Goal
Look through the data below. Pick out the lines holding the string "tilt".
** begin Data section **
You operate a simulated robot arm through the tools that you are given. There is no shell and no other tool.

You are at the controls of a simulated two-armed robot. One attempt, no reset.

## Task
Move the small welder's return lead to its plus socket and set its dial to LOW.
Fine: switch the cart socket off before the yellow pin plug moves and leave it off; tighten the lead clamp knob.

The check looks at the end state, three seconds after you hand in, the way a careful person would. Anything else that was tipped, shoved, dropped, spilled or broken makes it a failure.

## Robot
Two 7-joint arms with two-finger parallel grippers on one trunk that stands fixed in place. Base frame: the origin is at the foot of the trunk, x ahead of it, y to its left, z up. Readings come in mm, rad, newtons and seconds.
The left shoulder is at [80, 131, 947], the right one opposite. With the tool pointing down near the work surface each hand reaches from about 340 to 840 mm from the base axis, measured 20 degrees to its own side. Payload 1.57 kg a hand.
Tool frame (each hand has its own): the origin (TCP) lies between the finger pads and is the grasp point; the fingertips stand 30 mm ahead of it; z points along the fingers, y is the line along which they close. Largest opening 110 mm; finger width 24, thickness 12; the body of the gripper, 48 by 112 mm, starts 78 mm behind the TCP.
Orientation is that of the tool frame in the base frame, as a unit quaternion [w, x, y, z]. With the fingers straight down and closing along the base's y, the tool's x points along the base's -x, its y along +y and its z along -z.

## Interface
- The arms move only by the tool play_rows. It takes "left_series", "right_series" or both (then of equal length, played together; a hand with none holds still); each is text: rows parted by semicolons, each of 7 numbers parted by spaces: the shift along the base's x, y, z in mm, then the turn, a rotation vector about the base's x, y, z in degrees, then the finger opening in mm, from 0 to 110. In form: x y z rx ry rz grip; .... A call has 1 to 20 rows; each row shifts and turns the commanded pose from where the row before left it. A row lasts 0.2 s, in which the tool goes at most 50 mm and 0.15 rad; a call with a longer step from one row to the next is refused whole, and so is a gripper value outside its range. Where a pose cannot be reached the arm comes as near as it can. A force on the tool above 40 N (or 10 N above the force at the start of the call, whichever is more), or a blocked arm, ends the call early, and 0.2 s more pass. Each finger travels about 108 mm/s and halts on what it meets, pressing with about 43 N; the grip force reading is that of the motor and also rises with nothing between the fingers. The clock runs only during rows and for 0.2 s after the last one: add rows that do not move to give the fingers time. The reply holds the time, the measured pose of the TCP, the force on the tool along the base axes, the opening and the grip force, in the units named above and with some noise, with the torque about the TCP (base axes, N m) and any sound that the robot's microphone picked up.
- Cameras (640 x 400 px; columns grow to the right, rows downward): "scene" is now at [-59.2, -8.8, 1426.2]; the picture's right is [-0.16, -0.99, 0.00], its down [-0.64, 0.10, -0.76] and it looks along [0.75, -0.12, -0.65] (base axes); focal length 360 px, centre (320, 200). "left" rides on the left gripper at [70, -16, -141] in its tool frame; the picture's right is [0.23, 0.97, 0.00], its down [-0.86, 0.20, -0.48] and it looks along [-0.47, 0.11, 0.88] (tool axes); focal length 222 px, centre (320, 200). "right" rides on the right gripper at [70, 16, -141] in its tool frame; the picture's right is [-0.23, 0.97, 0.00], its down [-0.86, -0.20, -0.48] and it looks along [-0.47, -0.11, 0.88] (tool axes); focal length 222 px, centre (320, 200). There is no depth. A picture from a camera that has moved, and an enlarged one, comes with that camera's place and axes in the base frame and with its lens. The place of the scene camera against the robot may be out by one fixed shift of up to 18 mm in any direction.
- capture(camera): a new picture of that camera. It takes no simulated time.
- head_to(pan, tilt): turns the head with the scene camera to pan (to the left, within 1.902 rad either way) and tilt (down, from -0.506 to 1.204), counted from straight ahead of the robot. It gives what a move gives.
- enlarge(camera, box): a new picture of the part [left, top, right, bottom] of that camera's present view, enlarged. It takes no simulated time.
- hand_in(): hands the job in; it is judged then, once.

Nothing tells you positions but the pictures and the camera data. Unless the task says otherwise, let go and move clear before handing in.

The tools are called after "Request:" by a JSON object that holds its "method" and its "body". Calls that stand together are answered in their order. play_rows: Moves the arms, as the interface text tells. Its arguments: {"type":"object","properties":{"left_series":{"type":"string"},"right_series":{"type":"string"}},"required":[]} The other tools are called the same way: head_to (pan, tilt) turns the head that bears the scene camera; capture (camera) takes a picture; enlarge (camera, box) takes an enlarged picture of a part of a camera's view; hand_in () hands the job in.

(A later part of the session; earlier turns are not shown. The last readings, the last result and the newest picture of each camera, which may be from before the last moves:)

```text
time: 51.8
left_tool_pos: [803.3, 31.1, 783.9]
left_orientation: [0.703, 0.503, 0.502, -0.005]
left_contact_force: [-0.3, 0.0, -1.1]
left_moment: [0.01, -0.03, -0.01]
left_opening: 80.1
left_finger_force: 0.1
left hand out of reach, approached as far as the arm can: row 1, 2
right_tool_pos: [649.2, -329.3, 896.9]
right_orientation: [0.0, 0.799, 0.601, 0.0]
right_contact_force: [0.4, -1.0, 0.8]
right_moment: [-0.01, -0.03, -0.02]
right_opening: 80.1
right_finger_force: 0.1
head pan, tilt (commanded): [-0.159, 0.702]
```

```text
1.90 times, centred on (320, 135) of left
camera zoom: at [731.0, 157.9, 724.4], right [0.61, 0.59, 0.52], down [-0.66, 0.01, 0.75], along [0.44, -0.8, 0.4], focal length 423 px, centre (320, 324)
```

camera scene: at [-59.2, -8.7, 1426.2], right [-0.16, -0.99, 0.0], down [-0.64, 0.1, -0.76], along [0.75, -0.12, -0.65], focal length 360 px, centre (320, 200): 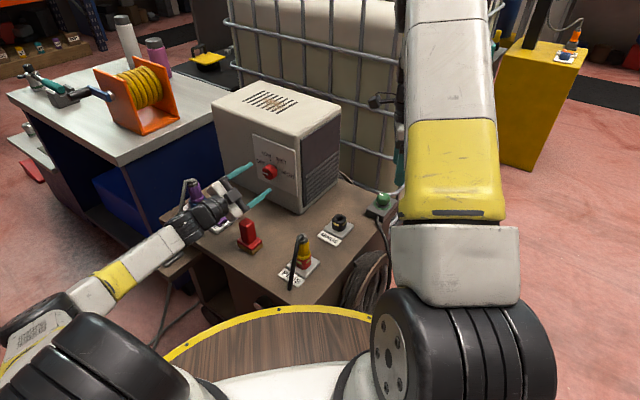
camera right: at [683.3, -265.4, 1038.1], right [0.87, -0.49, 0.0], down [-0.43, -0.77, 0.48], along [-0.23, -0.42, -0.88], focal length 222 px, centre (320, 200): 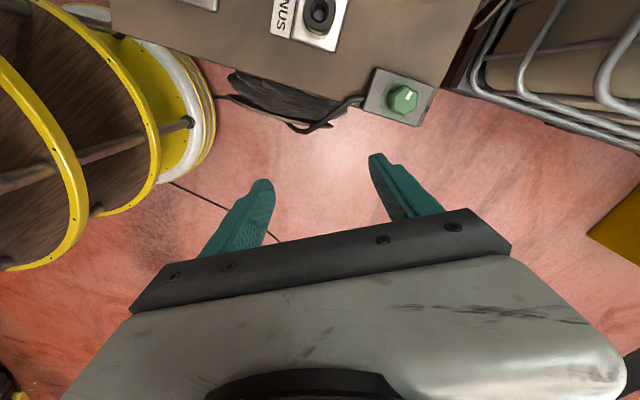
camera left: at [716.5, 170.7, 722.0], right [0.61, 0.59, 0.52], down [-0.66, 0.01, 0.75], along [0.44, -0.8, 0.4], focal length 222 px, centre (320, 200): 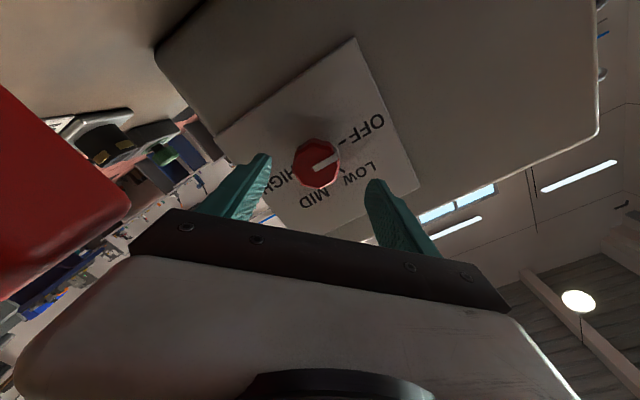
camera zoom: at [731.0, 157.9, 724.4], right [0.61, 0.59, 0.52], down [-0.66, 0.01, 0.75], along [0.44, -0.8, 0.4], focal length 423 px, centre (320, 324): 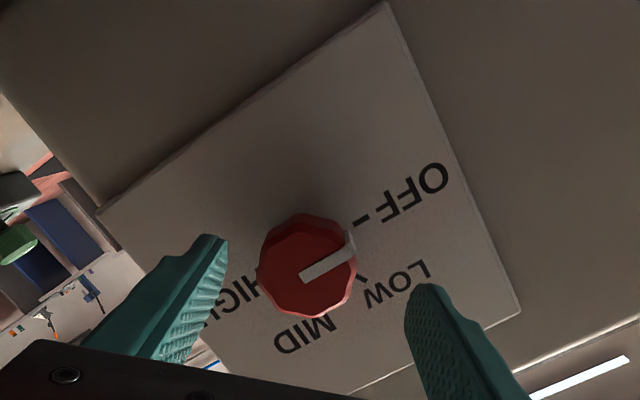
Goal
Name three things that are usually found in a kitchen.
** end Data section **
Full answer
- head_to(pan, tilt): turns the head with the scene camera to pan (to the left, within 1.902 rad either way) and tilt (down, from -0.506 to 1.204), counted from straight ahead of the robot. It gives what a move gives.
The tools are called after "Request:" by a JSON object that holds its "method" and its "body". Calls that stand together are answered in their order. play_rows: Moves the arms, as the interface text tells. Its arguments: {"type":"object","properties":{"left_series":{"type":"string"},"right_series":{"type":"string"}},"required":[]} The other tools are called the same way: head_to (pan, tilt) turns the head that bears the scene camera; capture (camera) takes a picture; enlarge (camera, box) takes an enlarged picture of a part of a camera's view; hand_in () hands the job in.
head pan, tilt (commanded): [-0.159, 0.702]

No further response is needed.